> Job:
Take the data that follows and retype it word for word.

> Recorded data:
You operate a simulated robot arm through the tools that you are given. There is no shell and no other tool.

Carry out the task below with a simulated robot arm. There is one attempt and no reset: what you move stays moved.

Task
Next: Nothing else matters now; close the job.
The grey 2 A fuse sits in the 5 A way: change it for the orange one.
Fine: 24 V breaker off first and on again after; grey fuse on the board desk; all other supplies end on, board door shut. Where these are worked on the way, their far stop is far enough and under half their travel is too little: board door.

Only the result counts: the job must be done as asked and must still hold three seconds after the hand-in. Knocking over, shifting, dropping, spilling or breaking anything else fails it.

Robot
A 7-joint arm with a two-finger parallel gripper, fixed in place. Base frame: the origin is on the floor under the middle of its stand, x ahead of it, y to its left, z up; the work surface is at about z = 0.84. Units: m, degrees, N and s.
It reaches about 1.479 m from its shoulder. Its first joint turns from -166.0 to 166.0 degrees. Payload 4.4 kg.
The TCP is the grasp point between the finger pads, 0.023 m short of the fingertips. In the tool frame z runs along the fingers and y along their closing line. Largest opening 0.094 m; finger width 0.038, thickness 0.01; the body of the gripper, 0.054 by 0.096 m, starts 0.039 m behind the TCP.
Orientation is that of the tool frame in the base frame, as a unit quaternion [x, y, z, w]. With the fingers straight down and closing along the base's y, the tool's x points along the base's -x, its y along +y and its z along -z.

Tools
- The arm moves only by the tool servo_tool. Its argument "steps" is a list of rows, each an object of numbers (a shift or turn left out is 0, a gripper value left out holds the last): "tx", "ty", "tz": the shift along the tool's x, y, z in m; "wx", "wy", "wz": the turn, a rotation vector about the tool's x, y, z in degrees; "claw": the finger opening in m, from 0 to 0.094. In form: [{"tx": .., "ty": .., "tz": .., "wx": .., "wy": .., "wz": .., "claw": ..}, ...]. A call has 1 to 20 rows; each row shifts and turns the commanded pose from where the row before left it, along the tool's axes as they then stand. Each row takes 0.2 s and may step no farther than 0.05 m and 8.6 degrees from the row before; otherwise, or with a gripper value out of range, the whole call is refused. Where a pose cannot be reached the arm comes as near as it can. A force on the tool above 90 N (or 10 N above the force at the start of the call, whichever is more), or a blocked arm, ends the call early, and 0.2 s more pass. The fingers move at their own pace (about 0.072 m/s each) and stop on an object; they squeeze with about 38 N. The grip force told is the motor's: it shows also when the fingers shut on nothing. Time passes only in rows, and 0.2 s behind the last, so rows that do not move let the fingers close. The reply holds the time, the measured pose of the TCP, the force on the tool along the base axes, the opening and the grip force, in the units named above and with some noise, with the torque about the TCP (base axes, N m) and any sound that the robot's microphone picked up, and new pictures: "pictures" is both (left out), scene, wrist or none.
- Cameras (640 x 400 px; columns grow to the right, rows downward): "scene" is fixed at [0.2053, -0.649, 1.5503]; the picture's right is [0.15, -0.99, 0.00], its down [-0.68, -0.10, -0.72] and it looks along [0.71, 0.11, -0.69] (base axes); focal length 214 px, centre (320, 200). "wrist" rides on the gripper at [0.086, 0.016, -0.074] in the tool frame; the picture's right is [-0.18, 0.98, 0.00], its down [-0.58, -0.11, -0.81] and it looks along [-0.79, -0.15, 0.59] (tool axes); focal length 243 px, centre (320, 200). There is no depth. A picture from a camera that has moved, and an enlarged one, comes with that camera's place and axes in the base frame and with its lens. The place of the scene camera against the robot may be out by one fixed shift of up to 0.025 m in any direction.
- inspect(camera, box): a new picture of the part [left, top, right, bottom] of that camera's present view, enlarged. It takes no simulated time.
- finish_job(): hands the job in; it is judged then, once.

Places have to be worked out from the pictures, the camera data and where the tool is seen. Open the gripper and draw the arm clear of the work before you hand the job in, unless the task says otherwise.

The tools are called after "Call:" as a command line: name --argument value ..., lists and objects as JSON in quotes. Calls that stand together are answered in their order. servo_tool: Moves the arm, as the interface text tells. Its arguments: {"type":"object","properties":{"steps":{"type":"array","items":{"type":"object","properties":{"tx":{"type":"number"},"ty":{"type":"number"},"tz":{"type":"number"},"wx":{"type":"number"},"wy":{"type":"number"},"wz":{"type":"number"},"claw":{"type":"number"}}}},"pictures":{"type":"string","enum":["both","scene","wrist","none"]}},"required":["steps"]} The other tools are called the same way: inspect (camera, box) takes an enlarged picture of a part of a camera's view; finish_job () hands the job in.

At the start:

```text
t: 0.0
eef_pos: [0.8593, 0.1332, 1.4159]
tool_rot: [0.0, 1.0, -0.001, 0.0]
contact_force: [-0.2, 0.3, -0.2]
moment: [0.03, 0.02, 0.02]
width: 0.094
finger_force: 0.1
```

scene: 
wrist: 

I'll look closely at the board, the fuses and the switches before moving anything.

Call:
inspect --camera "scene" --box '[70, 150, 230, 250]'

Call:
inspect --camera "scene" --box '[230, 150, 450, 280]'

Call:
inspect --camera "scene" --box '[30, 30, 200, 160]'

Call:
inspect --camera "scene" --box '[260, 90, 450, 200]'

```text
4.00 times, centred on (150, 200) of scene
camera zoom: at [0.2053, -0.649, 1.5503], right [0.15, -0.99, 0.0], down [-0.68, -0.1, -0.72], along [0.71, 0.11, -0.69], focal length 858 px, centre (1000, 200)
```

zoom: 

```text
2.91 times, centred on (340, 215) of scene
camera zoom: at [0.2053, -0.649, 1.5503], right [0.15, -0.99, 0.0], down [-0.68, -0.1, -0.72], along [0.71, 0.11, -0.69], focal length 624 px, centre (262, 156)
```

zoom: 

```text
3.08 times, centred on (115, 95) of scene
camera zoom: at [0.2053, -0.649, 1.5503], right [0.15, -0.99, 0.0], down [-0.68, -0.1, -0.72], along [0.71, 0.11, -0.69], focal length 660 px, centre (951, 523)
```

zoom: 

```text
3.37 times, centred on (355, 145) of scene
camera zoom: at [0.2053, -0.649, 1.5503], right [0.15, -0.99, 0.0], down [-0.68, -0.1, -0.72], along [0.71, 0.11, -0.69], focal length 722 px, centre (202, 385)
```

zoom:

> Problem solution:
You operate a simulated robot arm through the tools that you are given. There is no shell and no other tool.

Carry out the task below with a simulated robot arm. There is one attempt and no reset: what you move stays moved.

Task
Next: Nothing else matters now; close the job.
The grey 2 A fuse sits in the 5 A way: change it for the orange one.
Fine: 24 V breaker off first and on again after; grey fuse on the board desk; all other supplies end on, board door shut. Where these are worked on the way, their far stop is far enough and under half their travel is too little: board door.

Only the result counts: the job must be done as asked and must still hold three seconds after the hand-in. Knocking over, shifting, dropping, spilling or breaking anything else fails it.

Robot
A 7-joint arm with a two-finger parallel gripper, fixed in place. Base frame: the origin is on the floor under the middle of its stand, x ahead of it, y to its left, z up; the work surface is at about z = 0.84. Units: m, degrees, N and s.
It reaches about 1.479 m from its shoulder. Its first joint turns from -166.0 to 166.0 degrees. Payload 4.4 kg.
The TCP is the grasp point between the finger pads, 0.023 m short of the fingertips. In the tool frame z runs along the fingers and y along their closing line. Largest opening 0.094 m; finger width 0.038, thickness 0.01; the body of the gripper, 0.054 by 0.096 m, starts 0.039 m behind the TCP.
Orientation is that of the tool frame in the base frame, as a unit quaternion [x, y, z, w]. With the fingers straight down and closing along the base's y, the tool's x points along the base's -x, its y along +y and its z along -z.

Tools
- The arm moves only by the tool servo_tool. Its argument "steps" is a list of rows, each an object of numbers (a shift or turn left out is 0, a gripper value left out holds the last): "tx", "ty", "tz": the shift along the tool's x, y, z in m; "wx", "wy", "wz": the turn, a rotation vector about the tool's x, y, z in degrees; "claw": the finger opening in m, from 0 to 0.094. In form: [{"tx": .., "ty": .., "tz": .., "wx": .., "wy": .., "wz": .., "claw": ..}, ...]. A call has 1 to 20 rows; each row shifts and turns the commanded pose from where the row before left it, along the tool's axes as they then stand. Each row takes 0.2 s and may step no farther than 0.05 m and 8.6 degrees from the row before; otherwise, or with a gripper value out of range, the whole call is refused. Where a pose cannot be reached the arm comes as near as it can. A force on the tool above 90 N (or 10 N above the force at the start of the call, whichever is more), or a blocked arm, ends the call early, and 0.2 s more pass. The fingers move at their own pace (about 0.072 m/s each) and stop on an object; they squeeze with about 38 N. The grip force told is the motor's: it shows also when the fingers shut on nothing. Time passes only in rows, and 0.2 s behind the last, so rows that do not move let the fingers close. The reply holds the time, the measured pose of the TCP, the force on the tool along the base axes, the opening and the grip force, in the units named above and with some noise, with the torque about the TCP (base axes, N m) and any sound that the robot's microphone picked up, and new pictures: "pictures" is both (left out), scene, wrist or none.
- Cameras (640 x 400 px; columns grow to the right, rows downward): "scene" is fixed at [0.2053, -0.649, 1.5503]; the picture's right is [0.15, -0.99, 0.00], its down [-0.68, -0.10, -0.72] and it looks along [0.71, 0.11, -0.69] (base axes); focal length 214 px, centre (320, 200). "wrist" rides on the gripper at [0.086, 0.016, -0.074] in the tool frame; the picture's right is [-0.18, 0.98, 0.00], its down [-0.58, -0.11, -0.81] and it looks along [-0.79, -0.15, 0.59] (tool axes); focal length 243 px, centre (320, 200). There is no depth. A picture from a camera that has moved, and an enlarged one, comes with that camera's place and axes in the base frame and with its lens. The place of the scene camera against the robot may be out by one fixed shift of up to 0.025 m in any direction.
- inspect(camera, box): a new picture of the part [left, top, right, bottom] of that camera's present view, enlarged. It takes no simulated time.
- finish_job(): hands the job in; it is judged then, once.

Places have to be worked out from the pictures, the camera data and where the tool is seen. Open the gripper and draw the arm clear of the work before you hand the job in, unless the task says otherwise.

The tools are called after "Call:" as a command line: name --argument value ..., lists and objects as JSON in quotes. Calls that stand together are answered in their order. servo_tool: Moves the arm, as the interface text tells. Its arguments: {"type":"object","properties":{"steps":{"type":"array","items":{"type":"object","properties":{"tx":{"type":"number"},"ty":{"type":"number"},"tz":{"type":"number"},"wx":{"type":"number"},"wy":{"type":"number"},"wz":{"type":"number"},"claw":{"type":"number"}}}},"pictures":{"type":"string","enum":["both","scene","wrist","none"]}},"required":["steps"]} The other tools are called the same way: inspect (camera, box) takes an enlarged picture of a part of a camera's view; finish_job () hands the job in.

At the start:

```text
t: 0.0
eef_pos: [0.8593, 0.1332, 1.4159]
tool_rot: [0.0, 1.0, -0.001, 0.0]
contact_force: [-0.2, 0.3, -0.2]
moment: [0.03, 0.02, 0.02]
width: 0.094
finger_force: 0.1
```

scene: 
wrist: 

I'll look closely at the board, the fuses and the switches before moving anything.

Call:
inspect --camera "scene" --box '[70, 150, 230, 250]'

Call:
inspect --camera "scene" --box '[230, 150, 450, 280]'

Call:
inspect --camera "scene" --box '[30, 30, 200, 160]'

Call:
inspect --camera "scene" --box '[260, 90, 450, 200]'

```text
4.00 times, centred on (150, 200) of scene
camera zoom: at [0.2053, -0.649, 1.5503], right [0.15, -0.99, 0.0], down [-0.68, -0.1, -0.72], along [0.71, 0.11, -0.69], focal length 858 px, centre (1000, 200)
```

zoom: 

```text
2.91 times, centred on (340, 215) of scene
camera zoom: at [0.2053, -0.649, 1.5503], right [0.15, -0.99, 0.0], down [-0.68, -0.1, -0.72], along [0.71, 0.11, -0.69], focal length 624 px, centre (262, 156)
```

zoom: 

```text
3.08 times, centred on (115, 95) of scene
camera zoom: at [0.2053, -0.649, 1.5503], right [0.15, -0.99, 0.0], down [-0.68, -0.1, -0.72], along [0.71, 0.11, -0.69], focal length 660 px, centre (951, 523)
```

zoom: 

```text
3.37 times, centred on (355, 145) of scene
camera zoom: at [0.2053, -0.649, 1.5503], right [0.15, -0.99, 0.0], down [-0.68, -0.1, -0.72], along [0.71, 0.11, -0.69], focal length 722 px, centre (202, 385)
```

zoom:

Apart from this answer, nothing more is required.